What Is Democracy? puts the question of democracy to a fittingly motley crew that ranges from scholars like Cornel West and Wendy Brown and politicians like George Papandreou and North Carolina state representative Mickey Michaux to groups of school children, refugees and ex-inmates. From the beginning, Taylor lays out the problem: democracy is never actualized, horrible crimes have been committed in its name, yet it’s worth fighting for. Her film takes us from Plato’s Republic all the way up to Donald Trump. It certainly covers its bases.

But the film’s actual argument is harder to pinpoint. As many of Taylor’s interviewees point out, democracy just means the rule of the people. There is no assumption of difference or plurality built into it, as Cas Mudde would have it. There’s just the assertion that ordinary citizens and not unaccountable elites should make the decisions that govern their lives. Hovering in the background, then, is always the spectre of class: if there are rich people and poor people, there can’t be democracy. This is what gives rise to demagogues—populists—who promise to take down the aristocrats. At the same time, we do live in plural societies, and populists have made hay turning parts of their countries against each other. That’s why we like to say we are liberal democracies, reining in the excesses of democracy—mob rules—with institutional protections for minority rights.

The film won’t quite come out and say that the three pillars of contemporary Western, and, increasingly, global, political economy—democracy, liberalism and capitalism—are fundamentally at odds with each other. Again, it’s the old story: during the postwar boom in North America, Western Europe and Japan, these three pillars were basically in balance (often, obviously, to the detriment of those in other parts of the world) and, since the 1970s, have gotten out of proportion, with capitalism running wild over democracy, in the first place, and now, more recently, liberalism as well—to the detriment of just about everybody.

I feel I ought to say something about left-wing populism, but I have qualms. People have drawn a false equivalence between right-wing populism and left-wing populism as though they were in any way comparable. In fact, there is a good argument that populism as such specifically excludes any such thing as a left-wing populism. The left, by nature, advocates for a specific class—workers—against another specific class—bosses—not for “the people” generally against some nebulous “elite.” There might be left-wing demagoguery or authoritarianism, but left-wing populism is a contradiction in terms, nothing but an epithet thrown at perfectly legitimate popular struggles against real problems: bankers, authoritarian governments, corruption, oligarchy.

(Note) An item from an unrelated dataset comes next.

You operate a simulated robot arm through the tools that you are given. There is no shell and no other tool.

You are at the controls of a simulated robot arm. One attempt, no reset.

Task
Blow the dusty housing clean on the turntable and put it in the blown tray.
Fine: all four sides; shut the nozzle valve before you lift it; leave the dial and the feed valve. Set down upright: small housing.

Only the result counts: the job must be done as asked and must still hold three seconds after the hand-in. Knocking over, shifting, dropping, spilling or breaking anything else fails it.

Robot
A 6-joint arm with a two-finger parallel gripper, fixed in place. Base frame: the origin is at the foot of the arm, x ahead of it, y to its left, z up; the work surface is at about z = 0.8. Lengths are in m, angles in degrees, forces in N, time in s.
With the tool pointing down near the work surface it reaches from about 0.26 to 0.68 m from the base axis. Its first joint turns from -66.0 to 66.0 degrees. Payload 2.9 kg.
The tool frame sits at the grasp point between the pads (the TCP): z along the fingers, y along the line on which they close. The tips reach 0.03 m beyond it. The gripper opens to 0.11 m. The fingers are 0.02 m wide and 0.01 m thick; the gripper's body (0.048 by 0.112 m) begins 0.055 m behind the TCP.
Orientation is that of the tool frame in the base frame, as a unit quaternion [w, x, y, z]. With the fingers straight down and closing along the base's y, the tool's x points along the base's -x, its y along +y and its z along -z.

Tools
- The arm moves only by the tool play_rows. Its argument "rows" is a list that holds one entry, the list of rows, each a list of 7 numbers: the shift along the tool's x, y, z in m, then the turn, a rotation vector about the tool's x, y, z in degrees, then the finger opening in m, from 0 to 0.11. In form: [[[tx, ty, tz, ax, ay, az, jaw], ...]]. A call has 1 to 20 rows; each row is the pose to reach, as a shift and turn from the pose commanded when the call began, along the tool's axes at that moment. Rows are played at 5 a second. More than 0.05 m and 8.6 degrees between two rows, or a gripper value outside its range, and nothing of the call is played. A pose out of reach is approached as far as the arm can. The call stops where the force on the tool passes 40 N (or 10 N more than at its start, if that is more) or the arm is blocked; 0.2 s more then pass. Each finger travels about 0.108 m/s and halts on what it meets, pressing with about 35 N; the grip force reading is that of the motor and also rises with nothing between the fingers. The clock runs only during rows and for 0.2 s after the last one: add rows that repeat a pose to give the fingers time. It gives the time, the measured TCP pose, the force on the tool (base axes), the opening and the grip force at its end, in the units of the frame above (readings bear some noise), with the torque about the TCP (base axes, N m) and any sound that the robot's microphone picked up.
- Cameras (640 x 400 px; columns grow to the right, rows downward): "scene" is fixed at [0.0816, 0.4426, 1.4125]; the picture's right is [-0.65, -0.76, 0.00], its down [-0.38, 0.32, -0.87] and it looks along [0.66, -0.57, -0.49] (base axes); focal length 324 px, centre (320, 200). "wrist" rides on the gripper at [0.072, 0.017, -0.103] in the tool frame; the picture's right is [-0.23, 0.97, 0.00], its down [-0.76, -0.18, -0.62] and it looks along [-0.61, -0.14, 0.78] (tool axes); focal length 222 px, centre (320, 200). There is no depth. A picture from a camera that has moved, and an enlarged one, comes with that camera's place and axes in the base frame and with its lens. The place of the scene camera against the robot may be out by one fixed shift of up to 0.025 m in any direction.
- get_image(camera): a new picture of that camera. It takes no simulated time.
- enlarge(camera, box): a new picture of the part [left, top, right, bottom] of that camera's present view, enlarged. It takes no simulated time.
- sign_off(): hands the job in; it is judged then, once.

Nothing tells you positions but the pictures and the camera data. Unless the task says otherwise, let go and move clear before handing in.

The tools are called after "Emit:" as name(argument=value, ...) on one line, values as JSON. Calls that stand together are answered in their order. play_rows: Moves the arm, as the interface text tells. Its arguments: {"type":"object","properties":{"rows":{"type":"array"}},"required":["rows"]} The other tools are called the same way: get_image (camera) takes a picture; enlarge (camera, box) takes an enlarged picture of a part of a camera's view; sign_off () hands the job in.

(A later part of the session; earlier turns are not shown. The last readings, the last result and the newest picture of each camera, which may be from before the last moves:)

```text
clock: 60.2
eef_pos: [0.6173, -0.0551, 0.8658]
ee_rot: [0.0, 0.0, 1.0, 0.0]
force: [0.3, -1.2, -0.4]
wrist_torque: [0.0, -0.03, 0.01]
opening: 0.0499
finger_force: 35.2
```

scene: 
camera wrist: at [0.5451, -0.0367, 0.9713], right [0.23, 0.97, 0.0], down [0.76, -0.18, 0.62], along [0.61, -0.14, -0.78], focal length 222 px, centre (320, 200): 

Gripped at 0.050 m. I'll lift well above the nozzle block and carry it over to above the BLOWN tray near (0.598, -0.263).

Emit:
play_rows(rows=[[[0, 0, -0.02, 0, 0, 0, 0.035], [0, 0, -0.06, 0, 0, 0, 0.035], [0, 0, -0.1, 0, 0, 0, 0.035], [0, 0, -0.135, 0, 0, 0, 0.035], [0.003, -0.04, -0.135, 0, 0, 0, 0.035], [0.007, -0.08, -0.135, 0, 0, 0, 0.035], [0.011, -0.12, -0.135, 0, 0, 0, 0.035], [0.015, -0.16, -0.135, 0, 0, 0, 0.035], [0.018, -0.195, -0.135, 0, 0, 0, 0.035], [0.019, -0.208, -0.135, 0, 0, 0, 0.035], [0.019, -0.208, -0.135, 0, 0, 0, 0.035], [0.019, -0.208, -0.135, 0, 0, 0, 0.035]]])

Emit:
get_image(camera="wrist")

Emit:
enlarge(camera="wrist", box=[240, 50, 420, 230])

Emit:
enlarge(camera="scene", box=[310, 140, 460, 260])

That could be one of the reasons why documentaries about so-called left-wing populist movements, like Politics, Instructions Manual (dir. Fernando León de Aranoa, 2016), which tracks the rise and early trials of Spain’s Podemos party, or An Insignificant Man (dir. Khushboo Ranka and Vinay Shukla, 2016), about the anti-corruption campaign of Delhi activist and, later, Chief Minister Arvind Kejriwal, along with any number of “movement of the squares” documentaries — The Square (dir. Jehane Noujaim, 2013), Maidan (dir. Sergei Loznitsa, 2014), Kinshasa Makambo (dir. Dieudo Hamadi, 2018) — have such a different flavour than do films about right-wing populism. These are hopeful films, sincere and thoughtful and critical and committed. By contrast, even the most sympathetic films about the populism wave of the last few years, and most of the media coverage as well, feel almost anthropological, striving to make sense of how one’s neighbours could harbour such ridiculous and offensive beliefs or let themselves be led so far astray by two-bit Pied Pipers.

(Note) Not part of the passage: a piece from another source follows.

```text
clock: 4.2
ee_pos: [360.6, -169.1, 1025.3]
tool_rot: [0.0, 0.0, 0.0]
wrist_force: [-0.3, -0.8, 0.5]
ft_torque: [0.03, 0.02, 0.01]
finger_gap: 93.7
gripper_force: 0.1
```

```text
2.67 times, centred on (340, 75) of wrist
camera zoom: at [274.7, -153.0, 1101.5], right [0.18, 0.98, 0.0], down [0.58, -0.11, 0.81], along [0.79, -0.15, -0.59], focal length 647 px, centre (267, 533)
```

It’s easy enough, at this point in time, after years of think-pieces and beleaguered late-night conversations, to sympathize with certain elements underlying the populist wave—the shrinking middle class, the rise of precarious work, even the cultural nostalgia insofar as it follows from economic insecurity, and so on. But it’s clear that the people and causes channelling that energy have done nothing but betray it. It’s just as Walter Benjamin said: every rise of fascism bears witness to a failed revolution.

When Trump was still a candidate in the Republican primaries, a friend recommended I watch Roberto Minervini’s 2015 film Louisiana: The Other Side if I wanted to understand the kind of people who would vote for him. The film predates the populist moment, but is almost prophetic in how it depicts the kind of landscape—Trump Country—that started to dominate the news just after the film’s release.

Louisiana is about drug addicts and militias in the Deep South. It’s a world of trailers, bayous, prison, racism, heroin and guns. It’s lurid. There is tenderness, sort of—a couple in love; camaraderie within the militia—but it’s basically horrifying. It’s also, for all the accusations of exploitation leveled at it, absolutely essential viewing. Centuries of corruption—in the strongest sense of the word—have made much of America a shithole, and the few people left find meaning and survival using whatever fucked up means are left to them. It’s not pretty, but it’s real.

If documentary is to have a role to play in understanding populism, it will have a lot to do with this. Louisiana and Brexitannia both begin with close observation, conversation and even collaboration with people not often represented in documentary film, or in media generally. And both films develop the ideas and emotions that they discover there into provocative arguments about the state of politics today. They do not shy away from contradiction and complexity—they embrace it. Nor do they shy away from the people, many of whom they must hold in contempt. At the same time, history is always in the background. This is not empty provocation or exploitation: it is about fleshing out the history of the long decline of Western civilization. This is the shitty world we live in. There is nothing to gain from turning away from it. Figuring out how to fix it begins with facing up to it.